### WHAT NEEDS TO BE DONE
All of the data below should be written out exactly.

════════════════════

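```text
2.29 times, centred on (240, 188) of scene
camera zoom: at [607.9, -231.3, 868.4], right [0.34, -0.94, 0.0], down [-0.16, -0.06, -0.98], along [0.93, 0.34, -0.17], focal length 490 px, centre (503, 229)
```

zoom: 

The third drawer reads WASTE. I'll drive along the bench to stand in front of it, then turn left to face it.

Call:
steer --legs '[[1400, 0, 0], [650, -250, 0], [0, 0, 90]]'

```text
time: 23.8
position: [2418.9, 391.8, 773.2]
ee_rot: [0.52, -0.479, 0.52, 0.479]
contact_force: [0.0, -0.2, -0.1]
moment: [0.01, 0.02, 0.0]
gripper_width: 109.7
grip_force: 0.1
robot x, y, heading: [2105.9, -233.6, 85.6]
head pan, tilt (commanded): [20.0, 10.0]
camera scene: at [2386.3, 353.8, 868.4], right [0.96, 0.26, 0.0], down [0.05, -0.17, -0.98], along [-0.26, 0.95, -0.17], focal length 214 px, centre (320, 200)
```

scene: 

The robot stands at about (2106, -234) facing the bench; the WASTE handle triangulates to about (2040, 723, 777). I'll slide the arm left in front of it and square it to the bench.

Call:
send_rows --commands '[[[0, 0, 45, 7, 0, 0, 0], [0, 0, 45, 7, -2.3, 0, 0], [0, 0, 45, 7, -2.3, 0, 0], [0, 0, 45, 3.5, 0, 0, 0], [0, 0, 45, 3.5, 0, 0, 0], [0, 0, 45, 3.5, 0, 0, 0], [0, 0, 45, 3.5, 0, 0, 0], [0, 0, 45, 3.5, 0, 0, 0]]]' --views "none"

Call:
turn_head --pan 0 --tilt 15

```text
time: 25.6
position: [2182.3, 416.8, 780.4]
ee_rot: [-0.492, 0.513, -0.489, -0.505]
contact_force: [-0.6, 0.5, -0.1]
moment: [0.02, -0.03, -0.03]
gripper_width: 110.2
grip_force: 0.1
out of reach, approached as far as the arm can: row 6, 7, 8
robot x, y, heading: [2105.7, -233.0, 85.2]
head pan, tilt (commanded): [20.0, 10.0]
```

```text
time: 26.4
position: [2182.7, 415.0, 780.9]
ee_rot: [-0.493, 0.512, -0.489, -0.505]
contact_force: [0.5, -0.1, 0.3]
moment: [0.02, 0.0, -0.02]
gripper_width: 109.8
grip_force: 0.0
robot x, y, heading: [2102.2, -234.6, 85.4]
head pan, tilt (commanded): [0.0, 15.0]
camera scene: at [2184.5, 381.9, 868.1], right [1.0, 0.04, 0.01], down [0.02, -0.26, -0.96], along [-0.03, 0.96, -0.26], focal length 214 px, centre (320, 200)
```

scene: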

════════════════════

### TASK ANSWER
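```text
2.29 times, centred on (240, 188) of scene
camera zoom: at [607.9, -231.3, 868.4], right [0.34, -0.94, 0.0], down [-0.16, -0.06, -0.98], along [0.93, 0.34, -0.17], focal length 490 px, centre (503, 229)
```

zoom: 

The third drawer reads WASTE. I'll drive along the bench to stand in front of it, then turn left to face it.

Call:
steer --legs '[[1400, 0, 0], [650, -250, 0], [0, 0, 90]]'

```text
time: 23.8
position: [2418.9, 391.8, 773.2]
ee_rot: [0.52, -0.479, 0.52, 0.479]
contact_force: [0.0, -0.2, -0.1]
moment: [0.01, 0.02, 0.0]
gripper_width: 109.7
grip_force: 0.1
robot x, y, heading: [2105.9, -233.6, 85.6]
head pan, tilt (commanded): [20.0, 10.0]
camera scene: at [2386.3, 353.8, 868.4], right [0.96, 0.26, 0.0], down [0.05, -0.17, -0.98], along [-0.26, 0.95, -0.17], focal length 214 px, centre (320, 200)
```

scene: 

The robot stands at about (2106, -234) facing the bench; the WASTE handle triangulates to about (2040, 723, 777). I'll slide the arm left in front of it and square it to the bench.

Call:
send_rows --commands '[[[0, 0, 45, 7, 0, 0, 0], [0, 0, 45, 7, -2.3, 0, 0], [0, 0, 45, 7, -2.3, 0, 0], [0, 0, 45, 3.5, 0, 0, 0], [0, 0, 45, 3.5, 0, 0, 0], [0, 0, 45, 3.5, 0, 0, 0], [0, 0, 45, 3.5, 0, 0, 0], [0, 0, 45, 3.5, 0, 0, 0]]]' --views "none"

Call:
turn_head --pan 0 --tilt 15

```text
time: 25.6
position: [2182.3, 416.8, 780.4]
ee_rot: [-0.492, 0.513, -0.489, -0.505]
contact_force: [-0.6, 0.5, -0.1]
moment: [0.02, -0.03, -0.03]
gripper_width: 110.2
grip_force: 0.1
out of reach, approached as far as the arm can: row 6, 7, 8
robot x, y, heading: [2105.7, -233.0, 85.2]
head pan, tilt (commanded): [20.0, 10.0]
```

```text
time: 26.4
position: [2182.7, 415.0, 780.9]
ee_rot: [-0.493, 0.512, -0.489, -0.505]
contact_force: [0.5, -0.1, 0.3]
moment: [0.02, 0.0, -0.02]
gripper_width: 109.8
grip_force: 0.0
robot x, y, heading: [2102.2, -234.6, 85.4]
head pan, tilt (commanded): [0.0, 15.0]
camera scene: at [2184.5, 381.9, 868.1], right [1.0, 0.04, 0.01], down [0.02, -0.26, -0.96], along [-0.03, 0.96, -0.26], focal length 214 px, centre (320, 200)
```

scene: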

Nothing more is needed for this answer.